I have also found analogues for Dick Fischer, Michael Behe, and me, in the
19th century books.
>
>>
>>
>> In the 19th century there was a position which is extremely
>rare today. The
>> old-earth global flood advocate. They believed that human history was
>> short, that there was a global flood. This is a variant of the modern
>> young-earthers in which youth is applied only to human history but not to
>> the earth's history.
>>
>
>And this was a very reasonable position based on what was then known.
Agreed! up until 1835-early 1840, when it was known that the 'diluvium' was
really glacial till and was not caused by Noah's flood. Buckland had
recanted his views of the diluvium in the mid 1830's, Sedgwick in 1831 or
so, and Aggasize's article had been published Of course, people, including
Granville Penn (1840), John Murray (1840),James Monroe (1843), Burton
(1845), Louis Figuier(1872), Dawson (1894), Wegg-Prosser (1895), Joseph
Prestwich (1896), continued to cite it as evidence until the end of the
century.
>Nobody that some of these people were YEC Glenn. What I am
>suggesting is that you are
>giving much greater prominence to these people than their numbers
>warrant. The vast
>majority of clergy 1800-1850 were not YEC. The vast majority of
>people who wrote about
>geology 1800-1850 were not YEC. OEC's like Buckland, Whewell and
>Miller had a large
>and appreciative audience.
Jon, I have already, several times stated that I agree that most clergy were
not YEC. As to whether or not I am giving too much prominence to them, that
may or may not be.

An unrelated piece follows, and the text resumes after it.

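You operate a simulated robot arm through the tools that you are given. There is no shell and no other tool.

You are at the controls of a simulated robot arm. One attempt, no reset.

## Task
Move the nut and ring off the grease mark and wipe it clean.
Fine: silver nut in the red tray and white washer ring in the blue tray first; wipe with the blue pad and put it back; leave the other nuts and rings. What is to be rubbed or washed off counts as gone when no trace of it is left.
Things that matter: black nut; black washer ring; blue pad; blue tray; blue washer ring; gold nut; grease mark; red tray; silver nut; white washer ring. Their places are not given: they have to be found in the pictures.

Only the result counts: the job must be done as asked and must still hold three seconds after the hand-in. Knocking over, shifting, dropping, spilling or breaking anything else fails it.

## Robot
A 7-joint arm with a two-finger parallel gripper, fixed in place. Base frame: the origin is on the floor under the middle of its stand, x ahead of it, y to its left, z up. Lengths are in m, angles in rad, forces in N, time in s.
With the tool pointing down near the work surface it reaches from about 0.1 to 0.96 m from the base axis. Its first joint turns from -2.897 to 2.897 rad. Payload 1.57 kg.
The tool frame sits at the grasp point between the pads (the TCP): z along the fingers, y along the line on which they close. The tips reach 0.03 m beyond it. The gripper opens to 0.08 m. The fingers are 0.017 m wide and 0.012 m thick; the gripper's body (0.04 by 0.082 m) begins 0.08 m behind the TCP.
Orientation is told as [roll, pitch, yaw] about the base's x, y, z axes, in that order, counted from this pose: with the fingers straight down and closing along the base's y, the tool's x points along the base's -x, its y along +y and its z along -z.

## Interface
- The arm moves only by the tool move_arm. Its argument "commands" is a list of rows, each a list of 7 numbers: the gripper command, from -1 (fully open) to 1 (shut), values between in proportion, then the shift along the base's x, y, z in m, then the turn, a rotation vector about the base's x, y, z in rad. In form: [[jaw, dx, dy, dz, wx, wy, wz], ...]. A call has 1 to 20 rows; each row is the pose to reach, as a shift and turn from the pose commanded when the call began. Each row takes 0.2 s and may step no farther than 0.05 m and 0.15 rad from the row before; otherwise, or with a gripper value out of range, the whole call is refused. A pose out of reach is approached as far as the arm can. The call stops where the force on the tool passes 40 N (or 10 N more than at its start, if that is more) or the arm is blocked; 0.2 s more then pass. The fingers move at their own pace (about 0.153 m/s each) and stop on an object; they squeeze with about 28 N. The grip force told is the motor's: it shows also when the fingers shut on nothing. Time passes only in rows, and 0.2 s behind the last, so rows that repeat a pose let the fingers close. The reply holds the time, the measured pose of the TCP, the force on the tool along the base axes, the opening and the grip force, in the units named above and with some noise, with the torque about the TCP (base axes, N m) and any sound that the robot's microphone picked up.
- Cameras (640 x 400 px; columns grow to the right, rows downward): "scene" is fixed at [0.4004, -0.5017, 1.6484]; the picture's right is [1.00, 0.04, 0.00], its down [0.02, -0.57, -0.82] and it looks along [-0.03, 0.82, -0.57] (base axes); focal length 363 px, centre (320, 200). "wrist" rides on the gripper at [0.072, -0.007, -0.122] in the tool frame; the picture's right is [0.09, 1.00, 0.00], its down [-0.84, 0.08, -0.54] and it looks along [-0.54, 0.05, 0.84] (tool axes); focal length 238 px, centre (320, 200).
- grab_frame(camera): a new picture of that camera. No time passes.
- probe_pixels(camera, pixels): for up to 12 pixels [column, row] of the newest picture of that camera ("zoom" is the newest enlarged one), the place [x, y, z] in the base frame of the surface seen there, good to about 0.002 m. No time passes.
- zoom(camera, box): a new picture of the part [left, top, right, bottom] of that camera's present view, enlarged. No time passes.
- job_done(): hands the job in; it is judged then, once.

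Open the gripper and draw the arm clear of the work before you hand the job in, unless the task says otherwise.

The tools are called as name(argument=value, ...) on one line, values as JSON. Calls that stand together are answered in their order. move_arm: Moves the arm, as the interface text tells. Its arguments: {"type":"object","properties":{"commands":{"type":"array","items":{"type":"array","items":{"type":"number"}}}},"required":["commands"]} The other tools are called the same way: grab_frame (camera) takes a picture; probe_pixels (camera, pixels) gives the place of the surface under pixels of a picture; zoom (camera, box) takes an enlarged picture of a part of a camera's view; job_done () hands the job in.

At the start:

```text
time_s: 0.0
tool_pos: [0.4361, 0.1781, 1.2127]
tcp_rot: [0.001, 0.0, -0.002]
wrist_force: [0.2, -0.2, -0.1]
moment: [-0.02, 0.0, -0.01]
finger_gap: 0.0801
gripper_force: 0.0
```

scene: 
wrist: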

History, it is often said, is written by the winners.
Evolution and the scientific method were the winners. That doesn't mean
that there wasn't a whole range of history going on of which, the winners
speaking to themselves, may have missed. As you have agreed, someone was
buying those books. And there were certainly a lot of them. While the
winners were congratulating themselves, the losers were busy buying books
that totally disagreed with the visible winners.
By the 1880s, no geologist believed in a global flood except the very old
geezer-geologists. Yet the books on the flood begin to multiply. We can pay
attention to the geologists who never wrote about the flood, other than as a
local event, after about 1840, or we can chose to learn what we can of those
who were ignoring the geologists AND the clergy.
>After 1850 all sorts of things happen, and I think this is the
>interesting period
>because we still know so little. The anti-geologists die out, to
>surface in a few
>decades in the SDAs who were not mainstream evangelicals. Where
>had the ideas been in
>the meantime? We don't know.
That is what I am finding out. They did not die out. That simply isn't true.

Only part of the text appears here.